Mutation testing is now generally available in sydtest. This is a major step towards a saner development workflow in the age of AI-generated code.
What is mutation testing? #
Mutation testing aims to improve a test suite by automatically mutating code and asserting that the tests start failing.
Alternatively:
Mutation testing is like a type-system for your tests. It asserts that the tests test the code thoroughly.
Example
Consider this simple function:
canCastFireball :: Int -> Int -> Bool
canCastFireball level mana =
level >= 5
&& mana >= 10
with a corresponding test suite:
spec :: Spec
spec = do
describe "canCastFireball" $ do
it "allows powerful wizards" $
canCastFireball 10 50 `shouldBe` True
it "rejects exhausted powerful wizards" $
canCastFireball 10 0 `shouldBe` False
it "rejects weak wizards" $
canCastFireball 1 10 `shouldBe` False
Would you say this is a good test suite for this code? How can you tell?

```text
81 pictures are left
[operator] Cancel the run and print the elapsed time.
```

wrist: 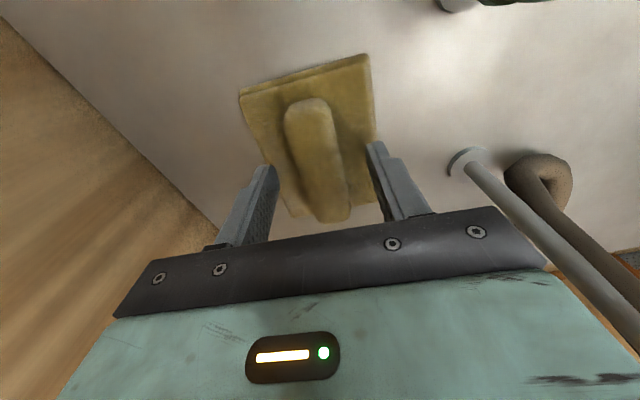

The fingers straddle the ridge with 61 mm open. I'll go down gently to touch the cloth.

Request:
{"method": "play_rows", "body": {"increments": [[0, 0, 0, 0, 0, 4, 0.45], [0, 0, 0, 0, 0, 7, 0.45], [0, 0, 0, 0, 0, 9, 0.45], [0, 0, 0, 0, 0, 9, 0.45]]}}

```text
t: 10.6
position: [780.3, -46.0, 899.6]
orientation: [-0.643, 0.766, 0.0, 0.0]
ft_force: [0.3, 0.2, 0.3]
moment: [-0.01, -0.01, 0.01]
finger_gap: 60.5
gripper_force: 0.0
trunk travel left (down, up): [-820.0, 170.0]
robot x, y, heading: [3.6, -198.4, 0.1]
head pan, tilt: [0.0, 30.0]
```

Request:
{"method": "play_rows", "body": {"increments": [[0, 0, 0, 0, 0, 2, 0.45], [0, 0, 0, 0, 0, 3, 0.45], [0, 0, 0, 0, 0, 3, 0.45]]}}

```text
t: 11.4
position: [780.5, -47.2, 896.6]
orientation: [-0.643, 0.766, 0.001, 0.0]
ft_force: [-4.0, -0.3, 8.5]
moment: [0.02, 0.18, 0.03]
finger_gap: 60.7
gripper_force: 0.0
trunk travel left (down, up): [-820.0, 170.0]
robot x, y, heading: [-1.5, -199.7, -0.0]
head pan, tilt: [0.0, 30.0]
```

We could argue that a good test suite catches more of the mistakes you make.
Mutation testing consists of simulating making those mistakes and checking that the test suite would indeed catch the mistake.
On this example, it might generate a mutation like this:
canCastFireball :: Int -> Int -> Bool
canCastFireball level mana =
level >= 5
< && mana >= 10
---
> && mana > 10
When we run the same test suite again, all of the tests still pass. This means that if you had made this exact mistake, your tests wouldn't have caught that. It is called a surviving mutation and it is undesired.
When a mutation survives, you can add a test to cover it. For example, this test could cover it:
spec :: Spec
spec = do
describe "canCastFireball" $ do
it "allows barely-energetic wizards" $
canCastFireball 8 10 `shouldBe` True
Now when we run the test suite on the mutated code, this test will fail. This means that if you had made this exact mistake, the (new) test suite would have caught that. It is called a killed mutation and it is desired. (Don't get me started on how confusing and violent this terminology is.)
A mutation testing engine automatically generates mutations and runs (corresponding) tests. Ideally it would generate many mutations of which none survive.
For maximum assurance, you would cover every mutation. Realistically you would disable some.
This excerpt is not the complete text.